Selph isn't your average artist. He is living with Cerebral Palsy and is completely mentally able. However, he can not speak.

Ami Caswell, the ARC Jacksonville's A.R.T program manager, said Selph enjoys many things.

"He isn't able to verbalize that a lot of times," she said "But he is through his art."

With the help of that trained tracker, Gary's art is his voice.

Selph is part of ARC Jacksonville's Artistic Realization Technology program. The program serves people with developmental disabilities like Autism, cerebral palsy and Downs syndrome as an outlet for people who can't express themselves.

"So that people know that they have wishes and they have dreams," Caswell said as she looked at Gary.

Each paint stroke hits close to home for her. Her 10-year-old son is also impaired

"My life's passion is to make sure that they are advocated for," she explained.

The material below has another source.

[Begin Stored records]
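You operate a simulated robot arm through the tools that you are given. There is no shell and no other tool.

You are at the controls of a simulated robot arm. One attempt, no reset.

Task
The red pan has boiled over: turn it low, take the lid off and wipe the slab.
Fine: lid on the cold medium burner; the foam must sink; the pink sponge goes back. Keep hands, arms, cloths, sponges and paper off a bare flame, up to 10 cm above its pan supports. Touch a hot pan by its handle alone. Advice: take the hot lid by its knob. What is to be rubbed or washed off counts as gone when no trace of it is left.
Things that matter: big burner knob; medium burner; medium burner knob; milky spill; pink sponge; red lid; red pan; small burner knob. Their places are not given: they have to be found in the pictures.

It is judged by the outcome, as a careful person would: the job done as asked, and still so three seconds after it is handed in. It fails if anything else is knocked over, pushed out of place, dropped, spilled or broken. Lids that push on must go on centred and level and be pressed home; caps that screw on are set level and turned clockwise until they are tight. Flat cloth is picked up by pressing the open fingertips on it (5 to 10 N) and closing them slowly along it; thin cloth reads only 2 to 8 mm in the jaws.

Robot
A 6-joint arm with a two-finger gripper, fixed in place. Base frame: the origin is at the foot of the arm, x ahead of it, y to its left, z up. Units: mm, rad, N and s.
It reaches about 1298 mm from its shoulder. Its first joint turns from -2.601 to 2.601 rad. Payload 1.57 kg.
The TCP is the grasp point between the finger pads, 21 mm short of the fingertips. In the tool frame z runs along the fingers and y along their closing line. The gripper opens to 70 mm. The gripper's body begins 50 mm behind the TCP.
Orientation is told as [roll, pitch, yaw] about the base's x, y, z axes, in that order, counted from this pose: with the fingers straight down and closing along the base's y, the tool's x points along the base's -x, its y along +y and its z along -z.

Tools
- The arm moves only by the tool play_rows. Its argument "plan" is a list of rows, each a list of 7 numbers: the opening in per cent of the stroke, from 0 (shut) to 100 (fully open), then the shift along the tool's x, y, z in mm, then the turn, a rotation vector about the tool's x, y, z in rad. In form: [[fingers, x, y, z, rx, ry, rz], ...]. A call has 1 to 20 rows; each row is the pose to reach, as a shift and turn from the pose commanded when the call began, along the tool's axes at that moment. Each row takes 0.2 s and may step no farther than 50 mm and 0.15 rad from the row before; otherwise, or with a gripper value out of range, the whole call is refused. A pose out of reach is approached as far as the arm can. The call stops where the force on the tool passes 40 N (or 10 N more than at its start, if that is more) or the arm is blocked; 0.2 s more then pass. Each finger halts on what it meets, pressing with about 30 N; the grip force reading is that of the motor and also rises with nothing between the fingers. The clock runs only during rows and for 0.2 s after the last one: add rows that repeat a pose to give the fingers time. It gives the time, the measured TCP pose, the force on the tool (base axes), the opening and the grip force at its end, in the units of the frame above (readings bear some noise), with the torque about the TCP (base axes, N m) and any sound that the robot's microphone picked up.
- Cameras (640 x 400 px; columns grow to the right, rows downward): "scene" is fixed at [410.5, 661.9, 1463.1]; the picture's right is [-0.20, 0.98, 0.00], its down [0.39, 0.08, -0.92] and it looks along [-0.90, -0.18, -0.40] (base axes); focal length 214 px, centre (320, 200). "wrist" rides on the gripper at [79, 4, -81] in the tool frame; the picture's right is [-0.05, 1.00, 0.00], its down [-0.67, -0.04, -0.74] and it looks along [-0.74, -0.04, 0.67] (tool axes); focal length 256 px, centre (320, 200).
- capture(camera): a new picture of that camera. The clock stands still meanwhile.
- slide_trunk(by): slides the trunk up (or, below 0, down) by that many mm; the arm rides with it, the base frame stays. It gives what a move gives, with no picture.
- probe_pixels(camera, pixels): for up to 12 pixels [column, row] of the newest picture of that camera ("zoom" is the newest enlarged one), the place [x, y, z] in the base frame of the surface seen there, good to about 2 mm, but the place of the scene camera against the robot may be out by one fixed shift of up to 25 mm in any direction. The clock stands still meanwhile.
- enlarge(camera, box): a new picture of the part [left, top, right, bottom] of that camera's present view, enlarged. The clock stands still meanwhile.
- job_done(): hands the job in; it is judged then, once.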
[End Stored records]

How it works is the tracker moves moves with sticks on the board, corresponding to where the person wants color.

"They use color boards which Gary selects on what his background colors are," she said as she pulled up a large board full of bright and dark squares of color. "What layer goes on top of layers."

Each artist earns money for his or her painting. But Caswell said the event is about more than just art. She said she hopes people realize something about the special artists.

"That they have a voice and that they're given the opportunity to achieve great things," she said.

There are 22 pieces of art done by 8 artists that were displayed inside Jacksonville's City Hall routunda on Wednesday.

It costs $250- $500 for each artwork. The artists keeps half and the other half goes to program costs.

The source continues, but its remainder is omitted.